**Requirement**
Without the pictures, can you quote each line below exactly? Write them as strings in a JSON array, leaving out blank lines.

**Data segment**
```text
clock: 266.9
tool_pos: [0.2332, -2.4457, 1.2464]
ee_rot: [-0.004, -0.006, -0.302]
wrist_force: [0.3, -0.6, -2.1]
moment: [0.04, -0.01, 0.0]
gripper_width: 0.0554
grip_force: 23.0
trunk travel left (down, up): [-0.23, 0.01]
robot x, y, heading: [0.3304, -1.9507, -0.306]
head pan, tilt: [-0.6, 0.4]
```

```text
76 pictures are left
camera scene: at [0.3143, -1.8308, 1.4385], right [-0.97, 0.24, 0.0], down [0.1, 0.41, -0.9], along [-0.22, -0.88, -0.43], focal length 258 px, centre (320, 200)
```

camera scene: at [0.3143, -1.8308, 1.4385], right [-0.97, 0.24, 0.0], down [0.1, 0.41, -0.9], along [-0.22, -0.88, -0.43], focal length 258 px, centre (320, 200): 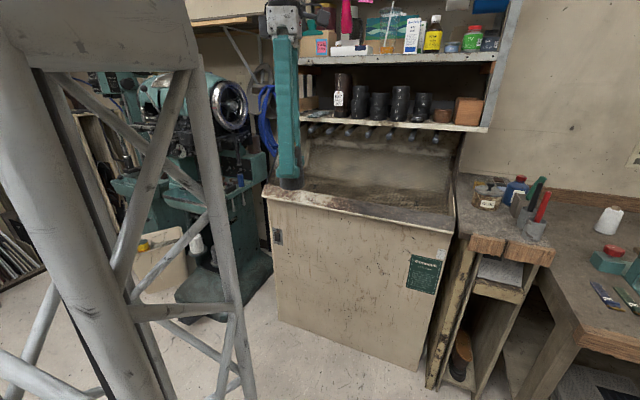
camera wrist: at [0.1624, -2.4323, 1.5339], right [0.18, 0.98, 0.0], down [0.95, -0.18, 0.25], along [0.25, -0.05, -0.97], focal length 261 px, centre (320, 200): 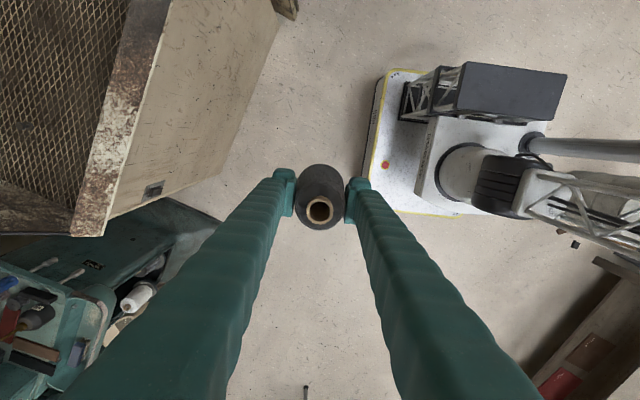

**Response for this exercise**
[
  "```text",
  "clock: 266.9",
  "tool_pos: [0.2332, -2.4457, 1.2464]",
  "ee_rot: [-0.004, -0.006, -0.302]",
  "wrist_force: [0.3, -0.6, -2.1]",
  "moment: [0.04, -0.01, 0.0]",
  "gripper_width: 0.0554",
  "grip_force: 23.0",
  "trunk travel left (down, up): [-0.23, 0.01]",
  "robot x, y, heading: [0.3304, -1.9507, -0.306]",
  "head pan, tilt: [-0.6, 0.4]",
  "```",
  "```text",
  "76 pictures are left",
  "camera scene: at [0.3143, -1.8308, 1.4385], right [-0.97, 0.24, 0.0], down [0.1, 0.41, -0.9], along [-0.22, -0.88, -0.43], focal length 258 px, centre (320, 200)",
  "```",
  "camera scene: at [0.3143, -1.8308, 1.4385], right [-0.97, 0.24, 0.0], down [0.1, 0.41, -0.9], along [-0.22, -0.88, -0.43], focal length 258 px, centre (320, 200): ",
  "camera wrist: at [0.1624, -2.4323, 1.5339], right [0.18, 0.98, 0.0], down [0.95, -0.18, 0.25], along [0.25, -0.05, -0.97], focal length 261 px, centre (320, 200): "
]